● **Task instructions**:
- 1) Quote the page word for word, starting at "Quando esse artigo" and ending with "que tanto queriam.".
- 2) Take up the page again after its last words.
* BEGIN Data segment *
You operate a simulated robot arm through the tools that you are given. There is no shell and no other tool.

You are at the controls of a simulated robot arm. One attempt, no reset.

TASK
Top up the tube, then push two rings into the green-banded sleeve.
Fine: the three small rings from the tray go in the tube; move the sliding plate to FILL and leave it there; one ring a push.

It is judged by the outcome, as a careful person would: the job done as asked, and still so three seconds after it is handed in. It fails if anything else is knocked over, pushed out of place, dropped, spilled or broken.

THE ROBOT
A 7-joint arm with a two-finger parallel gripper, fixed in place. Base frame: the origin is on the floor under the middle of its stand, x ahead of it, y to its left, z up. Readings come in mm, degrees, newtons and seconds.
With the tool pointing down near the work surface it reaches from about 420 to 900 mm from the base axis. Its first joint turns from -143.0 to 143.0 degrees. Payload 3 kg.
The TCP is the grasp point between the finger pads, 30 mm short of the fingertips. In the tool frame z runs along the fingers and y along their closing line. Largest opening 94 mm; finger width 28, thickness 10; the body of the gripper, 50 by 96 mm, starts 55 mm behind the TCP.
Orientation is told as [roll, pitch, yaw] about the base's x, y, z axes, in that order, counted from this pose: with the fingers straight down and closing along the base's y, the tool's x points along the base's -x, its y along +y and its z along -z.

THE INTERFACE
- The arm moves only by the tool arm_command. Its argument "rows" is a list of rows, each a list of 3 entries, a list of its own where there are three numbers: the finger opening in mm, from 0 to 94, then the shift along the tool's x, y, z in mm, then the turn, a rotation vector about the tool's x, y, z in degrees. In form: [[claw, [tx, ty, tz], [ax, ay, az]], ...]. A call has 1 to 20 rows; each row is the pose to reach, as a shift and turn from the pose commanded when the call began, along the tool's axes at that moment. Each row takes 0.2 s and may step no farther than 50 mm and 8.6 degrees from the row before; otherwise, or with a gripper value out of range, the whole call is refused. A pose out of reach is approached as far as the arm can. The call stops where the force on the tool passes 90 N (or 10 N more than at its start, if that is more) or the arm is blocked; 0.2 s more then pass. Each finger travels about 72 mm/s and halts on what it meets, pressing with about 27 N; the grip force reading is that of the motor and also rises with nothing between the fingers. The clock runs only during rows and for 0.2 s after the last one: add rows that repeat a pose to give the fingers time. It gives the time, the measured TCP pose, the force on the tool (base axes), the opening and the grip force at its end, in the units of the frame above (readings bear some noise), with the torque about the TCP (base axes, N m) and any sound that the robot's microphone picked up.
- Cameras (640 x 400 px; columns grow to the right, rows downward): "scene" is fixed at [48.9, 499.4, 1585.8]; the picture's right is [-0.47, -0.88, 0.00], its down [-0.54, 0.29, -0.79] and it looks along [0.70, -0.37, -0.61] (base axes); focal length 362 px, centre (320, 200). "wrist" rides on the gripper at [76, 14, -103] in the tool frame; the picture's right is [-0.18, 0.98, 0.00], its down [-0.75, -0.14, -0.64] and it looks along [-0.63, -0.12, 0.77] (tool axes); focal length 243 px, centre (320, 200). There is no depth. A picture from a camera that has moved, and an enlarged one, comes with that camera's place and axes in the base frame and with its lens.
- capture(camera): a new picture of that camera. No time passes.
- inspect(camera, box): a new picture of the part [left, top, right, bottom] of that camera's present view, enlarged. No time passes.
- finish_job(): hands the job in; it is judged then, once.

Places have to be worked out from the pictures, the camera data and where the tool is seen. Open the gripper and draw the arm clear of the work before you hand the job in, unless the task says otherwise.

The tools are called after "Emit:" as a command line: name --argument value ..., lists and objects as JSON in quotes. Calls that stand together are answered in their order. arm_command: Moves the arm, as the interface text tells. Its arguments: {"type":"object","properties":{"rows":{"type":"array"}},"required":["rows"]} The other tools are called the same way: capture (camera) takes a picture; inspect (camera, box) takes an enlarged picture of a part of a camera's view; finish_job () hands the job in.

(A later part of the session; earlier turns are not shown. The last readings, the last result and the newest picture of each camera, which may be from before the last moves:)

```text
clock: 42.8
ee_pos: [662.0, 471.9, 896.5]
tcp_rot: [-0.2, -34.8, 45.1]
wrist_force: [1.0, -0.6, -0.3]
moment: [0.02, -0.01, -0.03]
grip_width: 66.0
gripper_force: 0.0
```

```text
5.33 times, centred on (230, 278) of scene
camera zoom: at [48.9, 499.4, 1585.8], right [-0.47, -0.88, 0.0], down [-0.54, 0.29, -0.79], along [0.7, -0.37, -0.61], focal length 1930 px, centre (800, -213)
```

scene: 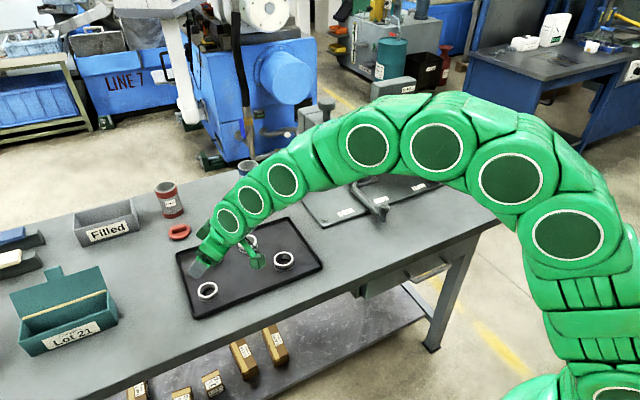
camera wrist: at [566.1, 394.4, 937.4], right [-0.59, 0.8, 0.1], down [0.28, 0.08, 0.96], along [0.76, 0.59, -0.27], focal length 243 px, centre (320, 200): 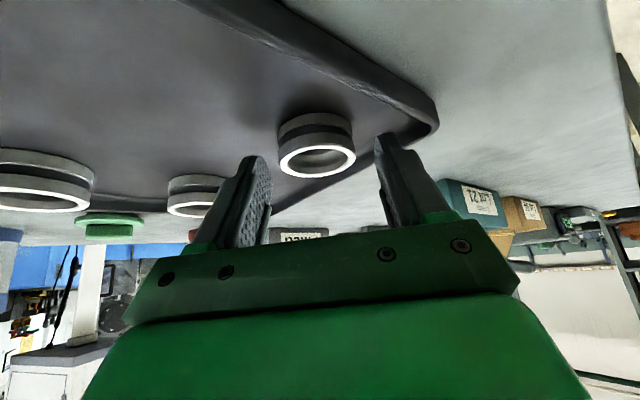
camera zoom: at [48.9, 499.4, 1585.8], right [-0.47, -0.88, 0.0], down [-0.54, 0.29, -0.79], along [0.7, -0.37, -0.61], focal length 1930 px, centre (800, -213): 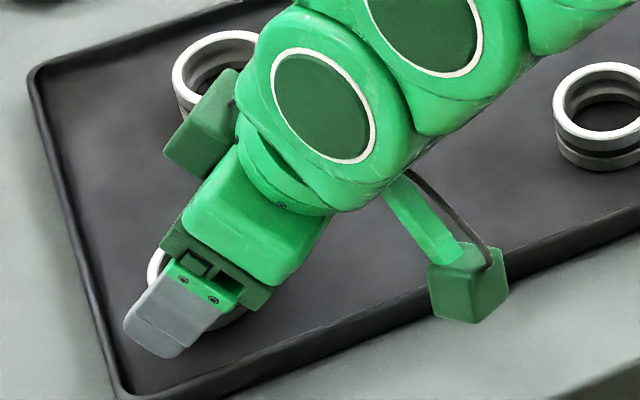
* END Data segment *
* BEGIN Page *
Monica De Bolle: Encurralados
Não tardará para que conflitos em torno das reforma da Previdência apareçam com mais clareza
“Não acho que quem ganhar ou quem perder, nem quem ganhar nem perder, vai ganhar ou perder. Vai todo mundo perder.” A frase, como muitos devem saber tamanha sua notoriedade, é de Dilma Rousseff. Na época em que a ex-presidente a proferiu em 2015, a opinião quase unânime era de que o amontoado de palavras sobre ganhar ou perder não fazia sentido algum, em linha com outros discursos e frases célebres de Dilma. Contudo, as reviravoltas no Brasil e no mundo que ocorreram nos últimos quatro anos tornaram o dito profético, sobretudo a asserção final: “Vai todo mundo perder.”
Quando esse artigo for publicado, já conheceremos o veredicto do Parlamento britânico sobre o plano de saída da União Europeia – o Brexit – negociado pela primeira-ministra Theresa May. Ao que tudo indica, May está encurralada. De um lado porque escolheu alijar das discussões parlamentares contrários ao Brexit tanto dentro de seu próprio partido, quanto na oposição. Tal estratégia para aplacar a base ruidosa de defensores do Brexit dentro do Partido Conservador deixou todos desconfiados: Theresa May, afinal, votou contra o Brexit. Portanto, seus correligionários sentem-se ou traídos ou ressabiados após a negociação de um acordo que, argumentam, não entregará o que tanto queriam.
* END Page *
● **Task-by-task outputs**:
- 1)
Quando esse artigo for publicado, já conheceremos o veredicto do Parlamento britânico sobre o plano de saída da União Europeia – o Brexit – negociado pela primeira-ministra Theresa May. Ao que tudo indica, May está encurralada. De um lado porque escolheu alijar das discussões parlamentares contrários ao Brexit tanto dentro de seu próprio partido, quanto na oposição. Tal estratégia para aplacar a base ruidosa de defensores do Brexit dentro do Partido Conservador deixou todos desconfiados: Theresa May, afinal, votou contra o Brexit. Portanto, seus correligionários sentem-se ou traídos ou ressabiados após a negociação de um acordo que, argumentam, não entregará o que tanto queriam.

- 2)
Os argumentos sóbrios e os números frios, que mostram inequivocamente como sofrerá a economia do Reino Unido com a saída da UE estão sendo sumariamente ignorados pelos parlamentares dos dois partidos ante o estratagema de autoencurralamento que a primeira-ministra se impôs. Em caso de derrota do plano, todos perderão. No caso da menos provável vitória, todos também perderão – afinal, o Brexit é para lá de custoso em termos econômicos para a Grã-Bretanha.
Outro caso de autoencurralamento está em ampla evidência do outro lado do oceano. Há mais de três semanas, partes do governo norte-americano estão fechadas, funcionários públicos sem receber salários, por causa da intransigência de Trump com seu muro. Há notável quantidade de estudos técnicos mostrando que a imigração ilegal nos últimos anos tem sido menos pelo cruzamento da fronteira que separa o México dos EUA e mais por visitantes que entram no país pelos aeroportos com vistos válidos e permanecem após a expiração desses vistos.
Outros estudos revelam que barreiras físicas não são suficientes – ou mesmo viáveis em partes da fronteira, por isso não existem – para evitar, por exemplo, a entrada de drogas. É preciso ter aparato tecnológico mais sofisticado para tanto. Contudo, Trump prometeu entregar o muro durante a campanha, e agora finca o pé para tentar aplacar sua base de eleitores enquanto enfrenta democratas ávidos por investigá-lo em diversas frentes e por impedir qualquer de seus esforços legislativos. Enquanto não surge solução para o impasse, perdem todos. Quando surgir a solução, qualquer que seja, todos deverão também perder. A culpa pela paralisia prolongada e pela incapacidade de levar adiante uma negociação política deverá ser dividida entre Trump, republicanos, e democratas.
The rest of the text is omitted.